The company said the broadcast, which has generated public debate on journalistic ethics in the United States, hurt its reputation by claiming that it was a sweatshop making expensive toys for westerners who did not care about the conditions at the plant.
The problem was that the show was based heavily on a one-man theatrical show by actor Mike Daisey: "The Agony and the Ecstasy of Steve Jobs."
Simon Hsing, Foxconn's spokesman said that Foxconn's corporate image has been totally ruined. The point is whatever media that cited the program should not have reported it without confirming things with the company.
Over the weekend, the retraction was being seen in the Apple fanboy community as "proof" that everything was OK with the Foxconn plant. Fanboys have been desperate to prove that they are not buying their shiny toys from blood soaked Chinese sweatshops.
One Apple fanboy waded into yours truly on Facebook for publishing lies about Apple's Chinese operations. The proof he cited was the fact that Daisey was "proven to be a big fat liar."
Daisey's play was important in forcing Apple to allow outside inspectors at its contract manufacturing facilities in China.
Reuters said that "This American Life" said in a broadcast last week that most of the retracted program's content was true and corroborated by independent investigation. The only inaccuracies were linked to Daisey's account of his trip to China.

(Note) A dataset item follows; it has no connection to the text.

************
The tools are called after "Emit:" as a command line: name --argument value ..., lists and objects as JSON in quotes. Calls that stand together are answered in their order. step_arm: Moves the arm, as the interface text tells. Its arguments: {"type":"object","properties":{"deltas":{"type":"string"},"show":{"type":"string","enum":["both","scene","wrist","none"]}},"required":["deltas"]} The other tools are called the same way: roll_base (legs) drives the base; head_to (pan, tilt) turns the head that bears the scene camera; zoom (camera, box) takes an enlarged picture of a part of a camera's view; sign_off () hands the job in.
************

From what we saw, it appears that only part of that account were not true either with some points being glossed over for the sake of drama.
Although we have been printing information about the Chinese operations long before Daisey appeared on the scene, as far as the Apple fanboys are concerned, it is all proof that Steve Jobs was right and that Foxconn was a much better place for Chinese to work than anywhere else.